Equitable Transit Oriented Development Support Act
Sponsored By: Representative DeSaulnier, Mark [D-CA-10]
Introduced
Summary
This bill would create a _dedicated CDFI transit-oriented development program within TIFIA_ to channel TIFIA loans into Community Development Financial Institution accounts that fund housing and development near transit. It pairs new CDFI TOD accounts with Treasury underwriting and program set-asides to target investment in low-income and designated investment areas.
Show full summary
- CDFIs and project sponsors gain a new lending vehicle. The bill authorizes CDFI TOD accounts capitalized by secured TIFIA loans and lets those accounts make loans to TOD project sponsors, with a $100 million cap on eligible project costs for accounts that are capitalized.

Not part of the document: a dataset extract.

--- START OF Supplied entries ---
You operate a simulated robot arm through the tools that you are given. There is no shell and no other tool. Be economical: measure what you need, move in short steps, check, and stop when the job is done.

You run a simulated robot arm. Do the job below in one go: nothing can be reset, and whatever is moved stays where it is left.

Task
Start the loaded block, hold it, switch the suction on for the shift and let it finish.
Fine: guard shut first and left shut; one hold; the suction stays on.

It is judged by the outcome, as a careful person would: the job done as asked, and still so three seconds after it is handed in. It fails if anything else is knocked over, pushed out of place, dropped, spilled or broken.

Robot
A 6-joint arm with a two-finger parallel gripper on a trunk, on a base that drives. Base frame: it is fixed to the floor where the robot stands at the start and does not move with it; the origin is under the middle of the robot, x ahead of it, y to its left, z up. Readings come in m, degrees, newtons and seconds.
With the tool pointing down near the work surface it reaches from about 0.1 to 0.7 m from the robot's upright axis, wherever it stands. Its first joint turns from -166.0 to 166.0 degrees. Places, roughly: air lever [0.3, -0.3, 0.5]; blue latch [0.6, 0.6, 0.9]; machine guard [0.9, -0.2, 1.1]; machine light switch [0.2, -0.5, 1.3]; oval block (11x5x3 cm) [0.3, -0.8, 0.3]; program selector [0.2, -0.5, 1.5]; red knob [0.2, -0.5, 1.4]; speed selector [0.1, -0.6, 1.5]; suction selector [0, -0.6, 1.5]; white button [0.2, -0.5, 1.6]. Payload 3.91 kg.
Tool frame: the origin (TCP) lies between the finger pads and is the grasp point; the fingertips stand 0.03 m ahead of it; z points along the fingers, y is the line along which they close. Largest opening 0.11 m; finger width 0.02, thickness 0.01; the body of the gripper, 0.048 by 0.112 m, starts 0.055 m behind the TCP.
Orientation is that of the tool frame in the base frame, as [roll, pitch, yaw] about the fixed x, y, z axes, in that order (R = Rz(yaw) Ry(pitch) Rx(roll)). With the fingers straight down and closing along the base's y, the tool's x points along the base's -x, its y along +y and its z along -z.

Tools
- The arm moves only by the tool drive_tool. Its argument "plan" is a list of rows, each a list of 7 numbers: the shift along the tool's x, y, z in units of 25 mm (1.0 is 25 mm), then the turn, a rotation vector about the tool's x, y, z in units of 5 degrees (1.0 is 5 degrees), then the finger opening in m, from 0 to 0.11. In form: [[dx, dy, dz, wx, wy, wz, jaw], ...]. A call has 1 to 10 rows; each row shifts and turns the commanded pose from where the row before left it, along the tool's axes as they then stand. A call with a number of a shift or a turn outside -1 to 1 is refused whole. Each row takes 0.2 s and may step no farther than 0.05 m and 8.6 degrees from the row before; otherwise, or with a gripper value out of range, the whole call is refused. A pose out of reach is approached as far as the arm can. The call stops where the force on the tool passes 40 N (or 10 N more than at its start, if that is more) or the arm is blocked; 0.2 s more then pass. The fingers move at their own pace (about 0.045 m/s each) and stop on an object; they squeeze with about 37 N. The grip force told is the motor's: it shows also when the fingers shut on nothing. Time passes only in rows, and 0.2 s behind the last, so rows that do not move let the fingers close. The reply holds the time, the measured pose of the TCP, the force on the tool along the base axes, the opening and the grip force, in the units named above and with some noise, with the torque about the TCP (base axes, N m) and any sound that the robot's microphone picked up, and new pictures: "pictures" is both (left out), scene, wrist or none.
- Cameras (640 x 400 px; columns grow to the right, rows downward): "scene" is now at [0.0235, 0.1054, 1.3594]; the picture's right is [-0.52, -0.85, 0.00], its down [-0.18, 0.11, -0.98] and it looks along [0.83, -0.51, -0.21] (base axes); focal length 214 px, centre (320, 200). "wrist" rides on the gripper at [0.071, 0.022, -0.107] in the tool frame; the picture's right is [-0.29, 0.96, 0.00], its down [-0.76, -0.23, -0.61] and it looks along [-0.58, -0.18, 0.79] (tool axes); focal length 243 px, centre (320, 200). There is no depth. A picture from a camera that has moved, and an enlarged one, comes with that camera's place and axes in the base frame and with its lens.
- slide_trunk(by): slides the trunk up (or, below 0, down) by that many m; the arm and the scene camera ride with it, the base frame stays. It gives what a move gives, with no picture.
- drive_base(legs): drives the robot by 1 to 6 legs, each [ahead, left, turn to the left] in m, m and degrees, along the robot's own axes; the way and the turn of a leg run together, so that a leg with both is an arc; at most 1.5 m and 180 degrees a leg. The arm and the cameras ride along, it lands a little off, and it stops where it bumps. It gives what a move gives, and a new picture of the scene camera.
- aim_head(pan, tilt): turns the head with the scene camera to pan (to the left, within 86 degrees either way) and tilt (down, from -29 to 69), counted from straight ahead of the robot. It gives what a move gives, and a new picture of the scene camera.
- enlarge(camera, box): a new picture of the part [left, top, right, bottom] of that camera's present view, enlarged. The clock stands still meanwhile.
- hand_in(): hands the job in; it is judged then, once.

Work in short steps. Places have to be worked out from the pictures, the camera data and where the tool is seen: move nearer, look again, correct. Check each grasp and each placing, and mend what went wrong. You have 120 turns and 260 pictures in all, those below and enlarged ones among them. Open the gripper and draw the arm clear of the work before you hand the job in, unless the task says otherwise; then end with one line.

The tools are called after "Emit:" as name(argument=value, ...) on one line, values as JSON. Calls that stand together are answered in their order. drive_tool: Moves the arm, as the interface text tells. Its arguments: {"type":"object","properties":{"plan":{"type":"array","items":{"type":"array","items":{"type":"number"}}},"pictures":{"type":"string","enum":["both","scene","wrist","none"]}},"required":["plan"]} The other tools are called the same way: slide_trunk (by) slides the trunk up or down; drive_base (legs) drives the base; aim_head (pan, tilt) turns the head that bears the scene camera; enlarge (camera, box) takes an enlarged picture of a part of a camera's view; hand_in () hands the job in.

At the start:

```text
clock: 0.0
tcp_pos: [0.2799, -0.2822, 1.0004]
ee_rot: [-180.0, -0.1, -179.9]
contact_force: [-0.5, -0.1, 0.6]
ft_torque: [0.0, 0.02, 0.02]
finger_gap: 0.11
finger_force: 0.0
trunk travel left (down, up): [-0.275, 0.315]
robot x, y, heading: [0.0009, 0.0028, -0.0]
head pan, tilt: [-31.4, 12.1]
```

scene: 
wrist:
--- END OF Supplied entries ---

- Program funding and Treasury support are formalized. The law would require a memorandum of understanding with the Department of the Treasury for credit underwriting and monitoring and sets aside up to 10% of annual TIFIA funding for CDFI TOD accounts while allowing up to 10% of program administration funds to reimburse Treasury for that assistance.
- Operational rules, limits, and legal language constrain the program. Projects have a 2-year demonstration period to draw loans. Administrative costs for CDFI TOD accounts are capped at 2% of Federal assistance. Deposits, loans, and securities issued under the program must carry a disclaimer that they do not constitute a U.S. government obligation.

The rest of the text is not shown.